Under Obama’s plan, firms would lose their ability to defer U.S. tax on overseas earnings but receive a credit for 85 percent of the tax they pay in countries where they do business. Credits received in high-tax countries could not be used to offset their minimum tax liability in tax havens.
The idea is creative and worth exploring. But I fear Obama will agree to a much lower transitional rate, or even a temporary repatriation holiday, to fund his infrastructure ambitions. And will he and Congress ever tie this quick revenue fix to a permanent international tax solution—one which would be complicated and time-consuming to design?
Even if it does, there is the matter of how it would all hang together. In effect, Obama would set a statutory rate for U.S. based multinationals of 19 percent on future foreign earnings but 28 percent on domestic income. Manufacturing firms (however they are eventually defined) would pay 25 percent.

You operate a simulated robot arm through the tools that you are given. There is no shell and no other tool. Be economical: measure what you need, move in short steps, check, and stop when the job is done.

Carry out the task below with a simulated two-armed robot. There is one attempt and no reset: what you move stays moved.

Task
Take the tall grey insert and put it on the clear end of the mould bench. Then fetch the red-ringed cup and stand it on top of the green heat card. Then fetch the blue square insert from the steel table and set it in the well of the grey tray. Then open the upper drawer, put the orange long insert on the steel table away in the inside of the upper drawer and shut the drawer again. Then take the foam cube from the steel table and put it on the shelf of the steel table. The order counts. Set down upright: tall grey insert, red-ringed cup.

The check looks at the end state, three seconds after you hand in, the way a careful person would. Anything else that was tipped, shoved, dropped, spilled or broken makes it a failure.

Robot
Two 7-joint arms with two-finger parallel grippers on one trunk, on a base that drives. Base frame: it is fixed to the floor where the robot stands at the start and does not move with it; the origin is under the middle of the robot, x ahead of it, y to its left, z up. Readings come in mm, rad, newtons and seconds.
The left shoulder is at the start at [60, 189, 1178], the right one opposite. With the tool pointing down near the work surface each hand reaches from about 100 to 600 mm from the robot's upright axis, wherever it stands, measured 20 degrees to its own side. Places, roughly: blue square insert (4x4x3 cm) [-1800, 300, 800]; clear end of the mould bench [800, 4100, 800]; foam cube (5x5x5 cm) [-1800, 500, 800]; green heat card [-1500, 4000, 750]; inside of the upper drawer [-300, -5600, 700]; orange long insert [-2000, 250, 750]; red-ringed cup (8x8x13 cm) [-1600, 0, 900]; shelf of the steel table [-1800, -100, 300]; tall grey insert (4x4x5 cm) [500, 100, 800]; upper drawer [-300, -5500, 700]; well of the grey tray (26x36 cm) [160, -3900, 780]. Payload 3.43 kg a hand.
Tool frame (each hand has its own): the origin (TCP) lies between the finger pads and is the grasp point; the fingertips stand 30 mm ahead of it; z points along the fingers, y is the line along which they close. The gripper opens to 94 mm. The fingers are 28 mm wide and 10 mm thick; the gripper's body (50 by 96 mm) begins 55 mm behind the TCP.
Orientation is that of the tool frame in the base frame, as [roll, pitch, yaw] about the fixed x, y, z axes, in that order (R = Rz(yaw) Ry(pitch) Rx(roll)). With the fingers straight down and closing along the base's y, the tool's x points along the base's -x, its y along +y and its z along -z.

And the vast majority of U.S. businesses that are organized as partnerships, sole proprietorships, and other “pass-through” entities would still be subject to top rates as high as 39.6 percent, though they'd still avoid the corporate-level tax.
One of Obama’s primary goals is to simplify the tax code. But multiple business rates create all sorts of tax arbitrage opportunities. In addition, there is a real question about whether his plan would help create U.S. jobs—another of Obama’s stated aims.
The answer will depend, in large part, on what happens to effective U.S. business tax rates. And that will turn on which tax preferences are eventually eliminated in a broad-based reform. So far, neither Obama nor congressional Republicans have been willing to show their cards.
Obama’s international tax initiative is a serious attempt to improve the way we tax multinationals. But when it comes to broader business tax reform, he’s left a lot of unanswered questions.